_Data section:_
-- begin --

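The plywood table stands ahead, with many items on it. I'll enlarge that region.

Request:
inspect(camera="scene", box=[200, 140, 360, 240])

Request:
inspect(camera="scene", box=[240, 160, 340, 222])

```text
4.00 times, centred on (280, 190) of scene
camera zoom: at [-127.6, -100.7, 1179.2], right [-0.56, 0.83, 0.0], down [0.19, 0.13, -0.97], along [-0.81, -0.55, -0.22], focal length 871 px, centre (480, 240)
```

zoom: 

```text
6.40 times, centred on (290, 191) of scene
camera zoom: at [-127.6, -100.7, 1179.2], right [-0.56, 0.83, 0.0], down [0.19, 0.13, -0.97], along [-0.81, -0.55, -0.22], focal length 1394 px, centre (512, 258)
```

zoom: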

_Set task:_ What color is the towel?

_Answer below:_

-- end --

Could you give the source again in full?

_Source:_
-- begin --

Solar cells based on CCSVT-grown CuGaSe 2—absorber and device properties

Abstract

For solar cells based on CuGaSe 2 (CGSe) polycrystalline thin films, a novel efficient chemical close-spaced vapor transport (CCSVT) technique is used to deposit the CGSe absorber. Clean and Mo-coated soda lime glass (SLG) substrates are used for the CGSe deposition. The CGSe thickness ranges from 1.6 to 1.9 μm and the corresponding [Ga]/[Cu] ratio of the thin films is adjusted within the range of 0.9–1.3. The high bulk homogeneity of the as-grown CGSe films is shown. Transmittance and reflectance measurements were performed to monitor the changes in the CGSe band gap as a function of composition. The optical spectra reveal a shift of the absorption edge towards longer wavelengths with increasing Ga content, as well as a broadening of the distinct structure corresponding to three band-to-band transitions characteristic for CGSe. These results are used for a discussion of the behaviour of the ZnO/CdS/CuGaSe 2 solar cell photovoltaic parameters as well of the current transport. The transport mechanism is analysed on an our best solar cell device with an active area efficiency of 8.7%. For the first time, a thermally activated Shockley–Read–Hall recombination mechanism is observed for the CGSe-based solar cells in a large temperature region.

-- end --

_Answer below:_
Solar cells based on CCSVT-grown CuGaSe 2—absorber and device properties

Abstract

For solar cells based on CuGaSe 2 (CGSe) polycrystalline thin films, a novel efficient chemical close-spaced vapor transport (CCSVT) technique is used to deposit the CGSe absorber. Clean and Mo-coated soda lime glass (SLG) substrates are used for the CGSe deposition. The CGSe thickness ranges from 1.6 to 1.9 μm and the corresponding [Ga]/[Cu] ratio of the thin films is adjusted within the range of 0.9–1.3. The high bulk homogeneity of the as-grown CGSe films is shown. Transmittance and reflectance measurements were performed to monitor the changes in the CGSe band gap as a function of composition. The optical spectra reveal a shift of the absorption edge towards longer wavelengths with increasing Ga content, as well as a broadening of the distinct structure corresponding to three band-to-band transitions characteristic for CGSe. These results are used for a discussion of the behaviour of the ZnO/CdS/CuGaSe 2 solar cell photovoltaic parameters as well of the current transport. The transport mechanism is analysed on an our best solar cell device with an active area efficiency of 8.7%. For the first time, a thermally activated Shockley–Read–Hall recombination mechanism is observed for the CGSe-based solar cells in a large temperature region.